Tyler and I met at work. He had an upper level position which forbade him from dating an employee above or below him on the totem pole. The only option for one who wants to date someone below them and still remain employed by this company is to immediately request a transfer. Tyler did this, but it means he has a bitch of a commute.
Tyler commutes 70 miles to work so we can be together.
Sure, lots of people commute (the majority, maybe?) and Tyler used to have much longer commutes when he lived in L.A. The difference here is that I'm a factor. If I never came along, he would only have a five minute drive to work. He could sleep in an extra 40 minutes. He could be home 40 minutes faster. He would have an extra hour and twenty minutes of his day to do whatever he wanted. Cook a meal! Mash face on LOL! And think of what he would save on gas and the general wear and tear on his car!
I am humbled by this fact. Utterly humbled. As a human being, I am all too aware that we only get 24 hours in a day and a fat chunk of that goes to sleep. As an only child, I am all too aware of the importance of personal time. Tyler gives it up because of me, because he wants to be able to publically exclaim that I am his girlfriend. Purely out of necessity, Tyler and I kept our relationship secret in the beginning. It was not fun and not sustainable. (In fact we were sort of reckless in our trips to the grocery store. We just love each other too much to let the other run an errand alone.)

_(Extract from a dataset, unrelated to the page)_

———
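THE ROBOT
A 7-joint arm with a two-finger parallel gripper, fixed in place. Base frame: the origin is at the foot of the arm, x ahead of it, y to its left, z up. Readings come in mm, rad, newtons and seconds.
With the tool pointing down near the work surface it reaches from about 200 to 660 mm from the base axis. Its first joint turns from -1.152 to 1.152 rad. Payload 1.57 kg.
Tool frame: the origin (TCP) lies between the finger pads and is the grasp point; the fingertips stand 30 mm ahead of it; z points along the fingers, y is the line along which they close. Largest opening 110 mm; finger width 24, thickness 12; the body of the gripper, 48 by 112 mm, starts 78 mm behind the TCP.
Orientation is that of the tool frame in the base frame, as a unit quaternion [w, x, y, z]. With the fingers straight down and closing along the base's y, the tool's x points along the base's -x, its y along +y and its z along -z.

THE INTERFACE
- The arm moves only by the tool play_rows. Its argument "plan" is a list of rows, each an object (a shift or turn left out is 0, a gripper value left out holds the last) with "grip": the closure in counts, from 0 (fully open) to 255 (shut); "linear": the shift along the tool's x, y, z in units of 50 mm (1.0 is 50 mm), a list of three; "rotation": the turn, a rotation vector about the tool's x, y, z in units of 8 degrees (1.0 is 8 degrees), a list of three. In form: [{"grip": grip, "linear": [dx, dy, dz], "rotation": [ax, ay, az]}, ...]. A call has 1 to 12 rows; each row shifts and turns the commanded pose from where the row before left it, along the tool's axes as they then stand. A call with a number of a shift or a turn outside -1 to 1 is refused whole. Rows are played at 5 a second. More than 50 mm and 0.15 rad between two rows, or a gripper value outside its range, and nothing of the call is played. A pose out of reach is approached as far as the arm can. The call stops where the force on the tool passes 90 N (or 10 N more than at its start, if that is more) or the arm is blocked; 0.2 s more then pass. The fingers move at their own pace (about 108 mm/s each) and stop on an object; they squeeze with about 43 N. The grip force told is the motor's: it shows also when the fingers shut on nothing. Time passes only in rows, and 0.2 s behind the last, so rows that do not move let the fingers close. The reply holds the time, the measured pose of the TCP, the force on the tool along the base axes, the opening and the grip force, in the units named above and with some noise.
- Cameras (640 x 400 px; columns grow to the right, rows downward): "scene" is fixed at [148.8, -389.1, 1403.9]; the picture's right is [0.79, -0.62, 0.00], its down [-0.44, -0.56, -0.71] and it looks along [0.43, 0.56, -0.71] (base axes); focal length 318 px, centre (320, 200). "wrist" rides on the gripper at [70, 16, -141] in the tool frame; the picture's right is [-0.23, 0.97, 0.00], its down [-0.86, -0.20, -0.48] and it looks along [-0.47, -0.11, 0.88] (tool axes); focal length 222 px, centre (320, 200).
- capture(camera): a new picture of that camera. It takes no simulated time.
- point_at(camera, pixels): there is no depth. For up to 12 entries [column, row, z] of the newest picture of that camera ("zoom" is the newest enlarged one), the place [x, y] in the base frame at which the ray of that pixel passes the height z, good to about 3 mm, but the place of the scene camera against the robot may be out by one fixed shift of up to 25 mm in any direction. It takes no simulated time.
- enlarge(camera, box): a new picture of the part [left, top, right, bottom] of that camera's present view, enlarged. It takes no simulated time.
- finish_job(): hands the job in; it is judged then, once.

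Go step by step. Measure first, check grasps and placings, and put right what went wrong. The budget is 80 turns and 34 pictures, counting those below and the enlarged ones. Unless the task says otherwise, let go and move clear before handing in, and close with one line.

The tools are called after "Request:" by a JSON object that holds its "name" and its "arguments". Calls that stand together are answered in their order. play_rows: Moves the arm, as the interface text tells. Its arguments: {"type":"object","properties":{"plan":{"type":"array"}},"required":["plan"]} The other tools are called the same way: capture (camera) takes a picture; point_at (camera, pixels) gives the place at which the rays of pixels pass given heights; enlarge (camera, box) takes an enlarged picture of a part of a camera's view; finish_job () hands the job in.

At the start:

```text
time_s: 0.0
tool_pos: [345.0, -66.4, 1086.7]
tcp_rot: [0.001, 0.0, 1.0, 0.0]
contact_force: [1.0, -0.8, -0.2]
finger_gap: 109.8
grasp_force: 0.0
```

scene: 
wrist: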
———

This all makes me feel very special. And somewhat guilty. Sometimes I feel like I should have left our work. I mean, he was there first. Why didn't I transfer to that other store? Why don't I drive 70 miles a day? Those are good and fair questions and I'm afraid I don't have good or fair answers. I just started working at [name redacted] and it was (and still is) one of the better jobs I've had. Tyler was unhappy with his work situation so transferring was on his radar anyway. At least he didn't love it there. Then I would really feel guilty. This is a selfish notion, but it feels very nice to be "worth the hassle" to someone.
Tyler and I would both be much happier if we could both work in the same town we live in. That is the dream and the plan. After all, I want to be around for that extra hour and twenty minutes, if I can! Until then, I try to make Tyler's mornings and evenings as comfortable as possible. I like to make the drive and visit Tyler at work every so often so I am reminded that he has to do it five days a week so he can be with me. I don't think it's enough. I hope one day I can do something for him that is equally meaningful.